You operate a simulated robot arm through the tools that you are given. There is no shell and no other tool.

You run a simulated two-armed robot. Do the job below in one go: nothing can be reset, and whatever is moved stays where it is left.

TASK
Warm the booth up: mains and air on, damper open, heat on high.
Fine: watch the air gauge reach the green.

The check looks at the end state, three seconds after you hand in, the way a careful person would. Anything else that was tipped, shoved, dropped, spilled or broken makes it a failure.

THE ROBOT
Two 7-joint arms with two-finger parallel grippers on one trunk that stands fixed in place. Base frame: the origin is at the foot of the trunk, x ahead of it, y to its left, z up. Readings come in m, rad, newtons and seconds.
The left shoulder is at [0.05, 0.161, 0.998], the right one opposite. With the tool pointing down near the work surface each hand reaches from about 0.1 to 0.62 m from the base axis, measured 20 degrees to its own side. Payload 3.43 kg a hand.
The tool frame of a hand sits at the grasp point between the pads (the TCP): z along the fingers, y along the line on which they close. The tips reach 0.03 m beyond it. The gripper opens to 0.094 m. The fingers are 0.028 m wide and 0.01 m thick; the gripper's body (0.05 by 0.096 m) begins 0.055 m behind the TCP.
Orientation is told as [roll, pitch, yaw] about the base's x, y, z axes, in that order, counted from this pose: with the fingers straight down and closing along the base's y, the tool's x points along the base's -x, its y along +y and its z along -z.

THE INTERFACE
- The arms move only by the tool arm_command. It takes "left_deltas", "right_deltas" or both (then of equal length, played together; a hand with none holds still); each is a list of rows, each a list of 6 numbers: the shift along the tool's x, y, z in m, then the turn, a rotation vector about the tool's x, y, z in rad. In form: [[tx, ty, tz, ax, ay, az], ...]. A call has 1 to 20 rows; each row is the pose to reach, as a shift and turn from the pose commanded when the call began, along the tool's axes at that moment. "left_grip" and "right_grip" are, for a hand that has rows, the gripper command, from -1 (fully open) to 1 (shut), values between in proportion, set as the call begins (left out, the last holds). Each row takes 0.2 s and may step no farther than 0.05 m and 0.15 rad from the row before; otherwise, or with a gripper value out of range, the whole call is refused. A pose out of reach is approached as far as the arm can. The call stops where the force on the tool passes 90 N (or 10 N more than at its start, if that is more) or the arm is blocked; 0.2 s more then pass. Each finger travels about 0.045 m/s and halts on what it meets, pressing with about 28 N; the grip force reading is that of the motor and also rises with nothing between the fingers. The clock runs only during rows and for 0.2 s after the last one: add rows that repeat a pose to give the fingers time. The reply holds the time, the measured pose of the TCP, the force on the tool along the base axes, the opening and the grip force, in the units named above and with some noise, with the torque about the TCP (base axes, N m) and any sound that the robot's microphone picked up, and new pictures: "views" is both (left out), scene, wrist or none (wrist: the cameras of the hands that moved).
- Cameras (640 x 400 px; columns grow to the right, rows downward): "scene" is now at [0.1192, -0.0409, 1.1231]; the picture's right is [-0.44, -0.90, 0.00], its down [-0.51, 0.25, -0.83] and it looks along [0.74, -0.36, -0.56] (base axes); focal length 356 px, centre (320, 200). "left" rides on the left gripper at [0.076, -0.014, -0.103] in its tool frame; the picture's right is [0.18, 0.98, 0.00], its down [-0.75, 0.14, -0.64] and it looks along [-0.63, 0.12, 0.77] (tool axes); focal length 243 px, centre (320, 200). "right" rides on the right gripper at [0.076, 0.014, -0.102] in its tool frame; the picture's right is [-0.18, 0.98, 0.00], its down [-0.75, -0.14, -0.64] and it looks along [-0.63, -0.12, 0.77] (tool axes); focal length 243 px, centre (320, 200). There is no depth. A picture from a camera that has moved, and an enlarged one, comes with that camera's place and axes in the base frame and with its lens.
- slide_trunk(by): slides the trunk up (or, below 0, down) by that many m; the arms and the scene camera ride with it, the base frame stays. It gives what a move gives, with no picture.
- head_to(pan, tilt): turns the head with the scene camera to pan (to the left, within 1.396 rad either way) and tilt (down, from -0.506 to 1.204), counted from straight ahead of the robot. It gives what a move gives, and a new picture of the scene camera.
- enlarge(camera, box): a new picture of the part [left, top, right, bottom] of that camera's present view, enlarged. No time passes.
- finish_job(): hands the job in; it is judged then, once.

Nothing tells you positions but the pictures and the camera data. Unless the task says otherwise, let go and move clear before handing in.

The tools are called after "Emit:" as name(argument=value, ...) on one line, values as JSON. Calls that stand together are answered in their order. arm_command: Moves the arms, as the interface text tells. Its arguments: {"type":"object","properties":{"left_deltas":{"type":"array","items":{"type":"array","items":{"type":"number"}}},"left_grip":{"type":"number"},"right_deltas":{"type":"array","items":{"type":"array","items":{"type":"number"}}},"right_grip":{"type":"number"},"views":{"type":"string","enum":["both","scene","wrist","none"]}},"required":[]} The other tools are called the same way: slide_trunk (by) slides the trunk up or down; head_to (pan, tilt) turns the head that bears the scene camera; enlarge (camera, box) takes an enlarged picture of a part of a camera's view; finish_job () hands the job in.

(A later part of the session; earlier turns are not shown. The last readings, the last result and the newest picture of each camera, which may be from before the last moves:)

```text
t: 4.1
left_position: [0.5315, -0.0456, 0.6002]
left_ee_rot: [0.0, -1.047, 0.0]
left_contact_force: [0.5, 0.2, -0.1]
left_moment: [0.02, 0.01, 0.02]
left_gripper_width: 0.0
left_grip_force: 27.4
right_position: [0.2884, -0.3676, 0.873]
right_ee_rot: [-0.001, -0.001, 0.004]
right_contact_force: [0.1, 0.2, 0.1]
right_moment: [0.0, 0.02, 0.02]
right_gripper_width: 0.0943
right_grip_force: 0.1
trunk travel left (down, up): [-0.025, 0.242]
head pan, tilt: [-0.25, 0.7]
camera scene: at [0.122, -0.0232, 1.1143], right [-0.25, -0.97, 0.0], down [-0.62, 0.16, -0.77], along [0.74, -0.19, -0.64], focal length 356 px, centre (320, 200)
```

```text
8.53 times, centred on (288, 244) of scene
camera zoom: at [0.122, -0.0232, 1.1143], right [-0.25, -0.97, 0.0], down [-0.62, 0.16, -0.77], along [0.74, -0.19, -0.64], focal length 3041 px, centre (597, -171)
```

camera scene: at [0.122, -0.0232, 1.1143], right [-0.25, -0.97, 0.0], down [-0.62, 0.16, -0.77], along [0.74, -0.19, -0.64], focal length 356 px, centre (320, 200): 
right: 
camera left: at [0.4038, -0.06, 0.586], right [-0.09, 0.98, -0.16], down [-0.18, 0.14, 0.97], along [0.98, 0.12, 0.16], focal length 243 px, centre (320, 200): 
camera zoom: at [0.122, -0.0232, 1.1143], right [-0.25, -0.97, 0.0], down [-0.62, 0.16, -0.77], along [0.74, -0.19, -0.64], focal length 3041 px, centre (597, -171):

SET TASK: Faithfully transcribe the whole of the data.

FULL SOLUTION:
You operate a simulated robot arm through the tools that you are given. There is no shell and no other tool.

You run a simulated two-armed robot. Do the job below in one go: nothing can be reset, and whatever is moved stays where it is left.

TASK
Warm the booth up: mains and air on, damper open, heat on high.
Fine: watch the air gauge reach the green.

The check looks at the end state, three seconds after you hand in, the way a careful person would. Anything else that was tipped, shoved, dropped, spilled or broken makes it a failure.

THE ROBOT
Two 7-joint arms with two-finger parallel grippers on one trunk that stands fixed in place. Base frame: the origin is at the foot of the trunk, x ahead of it, y to its left, z up. Readings come in m, rad, newtons and seconds.
The left shoulder is at [0.05, 0.161, 0.998], the right one opposite. With the tool pointing down near the work surface each hand reaches from about 0.1 to 0.62 m from the base axis, measured 20 degrees to its own side. Payload 3.43 kg a hand.
The tool frame of a hand sits at the grasp point between the pads (the TCP): z along the fingers, y along the line on which they close. The tips reach 0.03 m beyond it. The gripper opens to 0.094 m. The fingers are 0.028 m wide and 0.01 m thick; the gripper's body (0.05 by 0.096 m) begins 0.055 m behind the TCP.
Orientation is told as [roll, pitch, yaw] about the base's x, y, z axes, in that order, counted from this pose: with the fingers straight down and closing along the base's y, the tool's x points along the base's -x, its y along +y and its z along -z.

THE INTERFACE
- The arms move only by the tool arm_command. It takes "left_deltas", "right_deltas" or both (then of equal length, played together; a hand with none holds still); each is a list of rows, each a list of 6 numbers: the shift along the tool's x, y, z in m, then the turn, a rotation vector about the tool's x, y, z in rad. In form: [[tx, ty, tz, ax, ay, az], ...]. A call has 1 to 20 rows; each row is the pose to reach, as a shift and turn from the pose commanded when the call began, along the tool's axes at that moment. "left_grip" and "right_grip" are, for a hand that has rows, the gripper command, from -1 (fully open) to 1 (shut), values between in proportion, set as the call begins (left out, the last holds). Each row takes 0.2 s and may step no farther than 0.05 m and 0.15 rad from the row before; otherwise, or with a gripper value out of range, the whole call is refused. A pose out of reach is approached as far as the arm can. The call stops where the force on the tool passes 90 N (or 10 N more than at its start, if that is more) or the arm is blocked; 0.2 s more then pass. Each finger travels about 0.045 m/s and halts on what it meets, pressing with about 28 N; the grip force reading is that of the motor and also rises with nothing between the fingers. The clock runs only during rows and for 0.2 s after the last one: add rows that repeat a pose to give the fingers time. The reply holds the time, the measured pose of the TCP, the force on the tool along the base axes, the opening and the grip force, in the units named above and with some noise, with the torque about the TCP (base axes, N m) and any sound that the robot's microphone picked up, and new pictures: "views" is both (left out), scene, wrist or none (wrist: the cameras of the hands that moved).
- Cameras (640 x 400 px; columns grow to the right, rows downward): "scene" is now at [0.1192, -0.0409, 1.1231]; the picture's right is [-0.44, -0.90, 0.00], its down [-0.51, 0.25, -0.83] and it looks along [0.74, -0.36, -0.56] (base axes); focal length 356 px, centre (320, 200). "left" rides on the left gripper at [0.076, -0.014, -0.103] in its tool frame; the picture's right is [0.18, 0.98, 0.00], its down [-0.75, 0.14, -0.64] and it looks along [-0.63, 0.12, 0.77] (tool axes); focal length 243 px, centre (320, 200). "right" rides on the right gripper at [0.076, 0.014, -0.102] in its tool frame; the picture's right is [-0.18, 0.98, 0.00], its down [-0.75, -0.14, -0.64] and it looks along [-0.63, -0.12, 0.77] (tool axes); focal length 243 px, centre (320, 200). There is no depth. A picture from a camera that has moved, and an enlarged one, comes with that camera's place and axes in the base frame and with its lens.
- slide_trunk(by): slides the trunk up (or, below 0, down) by that many m; the arms and the scene camera ride with it, the base frame stays. It gives what a move gives, with no picture.
- head_to(pan, tilt): turns the head with the scene camera to pan (to the left, within 1.396 rad either way) and tilt (down, from -0.506 to 1.204), counted from straight ahead of the robot. It gives what a move gives, and a new picture of the scene camera.
- enlarge(camera, box): a new picture of the part [left, top, right, bottom] of that camera's present view, enlarged. No time passes.
- finish_job(): hands the job in; it is judged then, once.

Nothing tells you positions but the pictures and the camera data. Unless the task says otherwise, let go and move clear before handing in.

The tools are called after "Emit:" as name(argument=value, ...) on one line, values as JSON. Calls that stand together are answered in their order. arm_command: Moves the arms, as the interface text tells. Its arguments: {"type":"object","properties":{"left_deltas":{"type":"array","items":{"type":"array","items":{"type":"number"}}},"left_grip":{"type":"number"},"right_deltas":{"type":"array","items":{"type":"array","items":{"type":"number"}}},"right_grip":{"type":"number"},"views":{"type":"string","enum":["both","scene","wrist","none"]}},"required":[]} The other tools are called the same way: slide_trunk (by) slides the trunk up or down; head_to (pan, tilt) turns the head that bears the scene camera; enlarge (camera, box) takes an enlarged picture of a part of a camera's view; finish_job () hands the job in.

(A later part of the session; earlier turns are not shown. The last readings, the last result and the newest picture of each camera, which may be from before the last moves:)

```text
t: 4.1
left_position: [0.5315, -0.0456, 0.6002]
left_ee_rot: [0.0, -1.047, 0.0]
left_contact_force: [0.5, 0.2, -0.1]
left_moment: [0.02, 0.01, 0.02]
left_gripper_width: 0.0
left_grip_force: 27.4
right_position: [0.2884, -0.3676, 0.873]
right_ee_rot: [-0.001, -0.001, 0.004]
right_contact_force: [0.1, 0.2, 0.1]
right_moment: [0.0, 0.02, 0.02]
right_gripper_width: 0.0943
right_grip_force: 0.1
trunk travel left (down, up): [-0.025, 0.242]
head pan, tilt: [-0.25, 0.7]
camera scene: at [0.122, -0.0232, 1.1143], right [-0.25, -0.97, 0.0], down [-0.62, 0.16, -0.77], along [0.74, -0.19, -0.64], focal length 356 px, centre (320, 200)
```

```text
8.53 times, centred on (288, 244) of scene
camera zoom: at [0.122, -0.0232, 1.1143], right [-0.25, -0.97, 0.0], down [-0.62, 0.16, -0.77], along [0.74, -0.19, -0.64], focal length 3041 px, centre (597, -171)
```

camera scene: at [0.122, -0.0232, 1.1143], right [-0.25, -0.97, 0.0], down [-0.62, 0.16, -0.77], along [0.74, -0.19, -0.64], focal length 356 px, centre (320, 200): 
right: 
camera left: at [0.4038, -0.06, 0.586], right [-0.09, 0.98, -0.16], down [-0.18, 0.14, 0.97], along [0.98, 0.12, 0.16], focal length 243 px, centre (320, 200): 
camera zoom: at [0.122, -0.0232, 1.1143], right [-0.25, -0.97, 0.0], down [-0.62, 0.16, -0.77], along [0.74, -0.19, -0.64], focal length 3041 px, centre (597, -171):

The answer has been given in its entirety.